Urban Planning to Mitigate Urban Heat Island Effect

By Erica Rippe and Johanna Roth

Erica Rippe started at the Center for Creative Land Recycling in 2016 and manages CCLR's west coast workshops, trainings and national event marketing.

Johanna Roth is a recent graduate of UC Berkeley and started at CCLR in 2017, where she manages CCLR's online communications and operations.

CCLR consults and collaborates with communities, government agencies and businesses to encourage land recycling projects and ensure that they achieve equitable environmental, health and economic outcomes.

The Earth is warming, and by extension so are our cities. Managing the effects of climate change requires us to think creatively about our existing resources, like underutilized or contaminated land, and how those resources can contribute to a cooler, greener collective future.

In 2014, the United Nations Department of Economic and Social Affairs announced that the majority of humans were residing in urban environments for the first time in recorded history.
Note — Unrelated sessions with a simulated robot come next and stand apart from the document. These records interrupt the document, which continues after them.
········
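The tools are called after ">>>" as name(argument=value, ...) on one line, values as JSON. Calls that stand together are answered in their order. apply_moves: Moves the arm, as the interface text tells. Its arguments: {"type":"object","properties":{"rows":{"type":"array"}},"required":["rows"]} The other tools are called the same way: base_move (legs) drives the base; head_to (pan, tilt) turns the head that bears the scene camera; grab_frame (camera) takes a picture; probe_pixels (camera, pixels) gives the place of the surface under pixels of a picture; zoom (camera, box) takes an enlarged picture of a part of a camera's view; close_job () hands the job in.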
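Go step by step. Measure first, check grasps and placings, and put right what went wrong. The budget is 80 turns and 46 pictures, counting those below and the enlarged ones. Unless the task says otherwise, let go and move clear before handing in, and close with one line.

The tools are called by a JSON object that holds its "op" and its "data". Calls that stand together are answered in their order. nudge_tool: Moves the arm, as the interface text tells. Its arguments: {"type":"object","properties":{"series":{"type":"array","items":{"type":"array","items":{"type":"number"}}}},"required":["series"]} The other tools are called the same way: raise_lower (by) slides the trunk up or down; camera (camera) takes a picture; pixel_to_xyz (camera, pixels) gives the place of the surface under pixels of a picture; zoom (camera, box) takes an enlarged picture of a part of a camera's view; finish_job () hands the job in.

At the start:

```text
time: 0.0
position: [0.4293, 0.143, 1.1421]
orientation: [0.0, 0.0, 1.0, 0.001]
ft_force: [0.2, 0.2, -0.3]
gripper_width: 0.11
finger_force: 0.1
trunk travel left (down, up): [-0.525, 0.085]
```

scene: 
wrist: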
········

As the world’s population centers become more densely urbanized, average temperatures in these areas are on the rise. The Urban Heat Island (UHI) effect can be felt on any typical hot and sunny day in cities like Los Angeles or Washington, D.C. In the middle of the city, concrete highways and structures absorb UV rays from the sun and radiate heat into the surrounding area. If you were to venture outside of these cities to less densely populated rural areas, you may find temperatures up to 27℉ lower.

This vast increase in temperature isn’t only an issue while the sun is out. Nighttime temperatures in urban areas have been found to be as much as 22℉  higher than air temperatures in neighboring, less developed areas. The UHI effect is exacerbated by removing green spaces, which leads to an increase in greenhouse gas emissions and air pollution levels. Removing green spaces puts a strain on other critical urban infrastructure such as the energy grid, water quality and public health systems. Redeveloping underutilized land, such as vacant lots or former industrial and commercial sites, presents excellent opportunities to rethink UHI mitigating factors such as the urban tree canopy, green roofs, and other issues related to site design and building materials. Land recycling presents an opportunity to design from the ground up in anticipation of the our changing climate and the demands it will place on all of us.

Green Roof, Cool Roof

“Green” roofing and “cool” roofing are two ways that densely populated cities are combatting increased temperatures in an effort to mitigate the UHI effect. Green roofs absorb stormwater, provide space to grow food and habitat for pollinators, and reduce ambient heat through evapotranspiration (the process through which plants release water into the surrounding atmosphere). As the city of Vancouver, British Columbia discovered when it developed its Olympic Village in 2010, green roofs moderate interior temperatures, and even on hot summer days green roofed buildings can be cooler than ambient air temperatures, whereas conventional roofs can be up to 50% warmer. When developing green roofs in urban environments, special attention should be given to choosing vegetation that is native to the local environment and tolerant to local conditions.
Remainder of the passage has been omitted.